What is the Essence of a Person?

To think is to attempt to grasp a circle of abundance that is moving and maintain its energy for a while in a given portion of spacetime. It is possible that everything is true only for a moment. 2+2=4 is true every time I write, say or count it, but in-between these moments what guaranties us that it remains true? Does not truth imply a human gaze? What is the sound of 2+2=4 when no one is looking? One might say, the calculator continues to perform and to use logic while we sleep. But that machine itself corresponds to our gaze; it is an exteriorization of our perspective and codes. A machine allows us to keep our glasses on while we are sleeping…

What is the essence of a person if everything flows? Certainly not her name, because a name is not a verb. The God of the Old Testament was smart enough to have a name that was a verb, but we? We are consciousness, as posited in phenomenology. Husserl writes that our consciousness is absolute inasmuch as it perceives here and now. We are here, but that is a universal essence, and Hegel would say that it is therefore empty, since you, reader, can say “I am here”, and someone else can say at the same time “I am here” and yet, simply put, you are not in the same place. Is your feeling of being here the same? Perhaps not. Perhaps what constitutes the essence of a person is her mode of being here, her style of being here? Perhaps each human has a different mode of being here? There are not two humans who are in the same spacetime. You cannot be in my body and therefore you must occupy a slightly different spacetime. But this does not mean that each of us always displays a constant style of being here. Or if we do, we are not necessarily aware of it since we cannot perceive ourselves as someone else, or only in some rare cases or moments.

It might be possible to say that each person has a specific style of being here, but then might not the notion of style become quite shallow? When we speak of the essence of a person, we seem to be wanting more than just a way of moving into spacetime. Because an object also possesses such a moving line, even if it moves less often.

Certainly, the object cannot shape itself; it cannot give meaning and purpose to itself. We believe we can. For example, the entire economic domain of self-development presupposes the idea that we can give meaning to our lives, that we can shape our purpose. Most people however, despite investing much time and money in personal development, do not seem to achieve permanence of purpose and clarity of purpose at the same time. Let us say that one million humans in the world will tomorrow realize that they should dedicate their life to justice. The next day, probably only 10% of them will still be having that thought of full dedication to the ideal of justice, and the day after 1%. Most people are transitory in their philosophical engagement, probably because they are too occupied in maintaining a semblance of identity in their daily life, for example with the people they now, the people they would like to know, or the people they are avoiding.

We are constantly being observed by others, our family, our colleagues, our culture and even those who ignore us. The actors on television, whom we believe we are watching, are watching us by apparently ignoring us, thus maintaining, like bodyguards or better, mindguards, our domestic and standardized identity.
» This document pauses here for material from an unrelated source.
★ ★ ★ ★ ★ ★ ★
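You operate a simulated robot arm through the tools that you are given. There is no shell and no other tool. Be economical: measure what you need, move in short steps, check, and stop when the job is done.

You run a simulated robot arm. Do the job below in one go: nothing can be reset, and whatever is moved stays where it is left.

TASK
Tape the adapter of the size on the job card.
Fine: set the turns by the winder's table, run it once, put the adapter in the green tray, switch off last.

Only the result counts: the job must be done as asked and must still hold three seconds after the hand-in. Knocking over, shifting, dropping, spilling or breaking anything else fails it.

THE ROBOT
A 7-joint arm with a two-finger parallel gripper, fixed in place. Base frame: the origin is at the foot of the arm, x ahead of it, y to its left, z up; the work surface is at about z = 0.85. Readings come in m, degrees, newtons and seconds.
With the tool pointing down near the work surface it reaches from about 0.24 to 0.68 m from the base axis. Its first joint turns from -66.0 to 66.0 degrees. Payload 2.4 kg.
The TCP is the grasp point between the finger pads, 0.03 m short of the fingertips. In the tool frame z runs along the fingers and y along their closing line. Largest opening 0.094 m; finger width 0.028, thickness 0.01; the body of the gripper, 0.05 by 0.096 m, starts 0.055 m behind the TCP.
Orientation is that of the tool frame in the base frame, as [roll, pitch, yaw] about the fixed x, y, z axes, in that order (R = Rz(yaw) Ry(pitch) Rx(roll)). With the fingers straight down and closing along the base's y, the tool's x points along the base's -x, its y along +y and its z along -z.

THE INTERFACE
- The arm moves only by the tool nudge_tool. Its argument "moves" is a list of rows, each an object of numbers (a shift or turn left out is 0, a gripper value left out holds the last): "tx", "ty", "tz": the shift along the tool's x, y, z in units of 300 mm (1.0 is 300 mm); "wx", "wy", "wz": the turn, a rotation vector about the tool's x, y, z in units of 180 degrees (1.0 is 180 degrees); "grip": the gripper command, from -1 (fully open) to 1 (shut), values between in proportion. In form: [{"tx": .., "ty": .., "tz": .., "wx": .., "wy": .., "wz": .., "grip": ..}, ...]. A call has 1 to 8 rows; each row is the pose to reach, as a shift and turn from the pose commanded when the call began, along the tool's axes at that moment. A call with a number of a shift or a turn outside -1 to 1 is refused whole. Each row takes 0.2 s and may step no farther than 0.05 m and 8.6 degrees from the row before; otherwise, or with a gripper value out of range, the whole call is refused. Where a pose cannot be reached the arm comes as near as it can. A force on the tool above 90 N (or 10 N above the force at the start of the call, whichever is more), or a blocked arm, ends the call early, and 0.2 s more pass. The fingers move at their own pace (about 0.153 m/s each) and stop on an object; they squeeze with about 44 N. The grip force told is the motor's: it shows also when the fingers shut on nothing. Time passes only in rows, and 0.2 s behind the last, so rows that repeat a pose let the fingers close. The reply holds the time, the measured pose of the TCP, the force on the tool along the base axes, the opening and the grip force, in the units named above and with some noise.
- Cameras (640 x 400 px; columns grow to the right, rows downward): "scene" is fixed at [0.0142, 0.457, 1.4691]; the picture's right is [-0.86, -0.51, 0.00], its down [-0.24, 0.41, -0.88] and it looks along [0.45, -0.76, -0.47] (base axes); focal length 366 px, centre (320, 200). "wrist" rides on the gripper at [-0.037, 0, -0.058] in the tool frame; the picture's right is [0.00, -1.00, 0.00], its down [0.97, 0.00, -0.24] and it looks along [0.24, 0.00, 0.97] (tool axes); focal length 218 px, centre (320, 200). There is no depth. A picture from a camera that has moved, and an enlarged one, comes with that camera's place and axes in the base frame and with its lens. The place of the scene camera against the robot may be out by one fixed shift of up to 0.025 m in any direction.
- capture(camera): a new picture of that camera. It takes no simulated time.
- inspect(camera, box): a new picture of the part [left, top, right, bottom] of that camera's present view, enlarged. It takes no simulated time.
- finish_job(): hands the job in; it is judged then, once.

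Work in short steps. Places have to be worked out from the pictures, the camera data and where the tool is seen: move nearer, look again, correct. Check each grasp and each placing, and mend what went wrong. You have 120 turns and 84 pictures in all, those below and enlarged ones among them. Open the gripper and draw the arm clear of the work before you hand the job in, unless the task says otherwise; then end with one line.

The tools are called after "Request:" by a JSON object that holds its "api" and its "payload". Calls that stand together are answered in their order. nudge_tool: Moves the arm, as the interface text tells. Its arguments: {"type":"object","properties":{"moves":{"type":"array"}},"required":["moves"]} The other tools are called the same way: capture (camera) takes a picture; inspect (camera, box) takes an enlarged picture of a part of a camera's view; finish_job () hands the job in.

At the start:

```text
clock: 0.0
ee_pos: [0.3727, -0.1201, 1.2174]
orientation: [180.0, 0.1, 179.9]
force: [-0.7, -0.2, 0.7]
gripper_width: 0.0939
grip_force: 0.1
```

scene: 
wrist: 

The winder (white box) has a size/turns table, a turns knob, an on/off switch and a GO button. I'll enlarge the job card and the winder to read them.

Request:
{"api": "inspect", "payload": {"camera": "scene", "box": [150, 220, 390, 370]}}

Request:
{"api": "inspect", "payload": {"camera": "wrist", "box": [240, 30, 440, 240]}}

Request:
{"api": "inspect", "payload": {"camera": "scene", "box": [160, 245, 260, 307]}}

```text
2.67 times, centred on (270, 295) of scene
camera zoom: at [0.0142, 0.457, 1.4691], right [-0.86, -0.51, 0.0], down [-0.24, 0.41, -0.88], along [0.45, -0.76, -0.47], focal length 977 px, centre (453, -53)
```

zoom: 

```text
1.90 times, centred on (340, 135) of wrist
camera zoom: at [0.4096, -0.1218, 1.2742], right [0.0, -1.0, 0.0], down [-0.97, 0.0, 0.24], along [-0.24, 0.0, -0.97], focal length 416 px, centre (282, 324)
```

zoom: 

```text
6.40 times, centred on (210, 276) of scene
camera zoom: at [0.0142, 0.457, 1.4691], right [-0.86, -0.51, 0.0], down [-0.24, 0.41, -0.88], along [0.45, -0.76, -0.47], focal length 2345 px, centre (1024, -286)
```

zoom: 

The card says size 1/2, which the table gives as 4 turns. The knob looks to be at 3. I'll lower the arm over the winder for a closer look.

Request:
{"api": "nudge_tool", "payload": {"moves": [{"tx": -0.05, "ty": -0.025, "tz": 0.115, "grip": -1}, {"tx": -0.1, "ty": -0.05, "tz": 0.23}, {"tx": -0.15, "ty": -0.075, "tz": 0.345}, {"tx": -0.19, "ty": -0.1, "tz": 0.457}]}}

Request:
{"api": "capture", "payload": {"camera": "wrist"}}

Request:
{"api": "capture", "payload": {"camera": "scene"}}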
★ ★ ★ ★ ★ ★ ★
We think we forget about ourselves when we watch a movie, but in fact we are by most movies or news reports reminded of our normality, of our average humanity. Some rare bizarre experiences transport us to the threshold of an altered state of consciousness, but that does not last because all the objects or persons in our environment are also here to remind us about our default state of being, a state of prematurity, a state of being minor in the sense of Kant. We are not autonomous yet.

What is then the essence of a person? I ask this well aware of the anti-essentialist dominant worldview in philosophy and culture of the last half century. I could rephrase the question slightly differently: what is essential in you, given the fact that everything is in a creative flux and that you are unfinished? We are born premature, and does not this fact remain a part of our essence for the rest of our life? Yet this supposed incompleteness, this state of possibility, and, therefore, self-creative power defines us all. It cannot be said to be your essence in particular, or the essence of John or Maria only.

One might conclude that only a few rare people grow enough, become mature enough that they attain a personal immutable conceptual constellation, a philosophical and yet personal structure of values that remains the same despite the multiversal ground of change, possibility and prematurity of the Real. Only a few beings would become eternal and unique, and not even by themselves, perhaps, but because we make them so! We become biographers of their singularity, we mystify them, we create a myth out of their more or less advanced work towards uniqueness, because we desire that uniqueness for ourselves but we believe we cannot attain it.

I believe we are all book characters, much more idiosyncratic than we think. We are just missing a good narrator. As a philosophical counselor, I let people talk with me and I help them, slowly, to become the author of the book of themselves. 

What is the essence of a person? The fact that they can, with some work, with much passion, craft the narrative of their autobiography.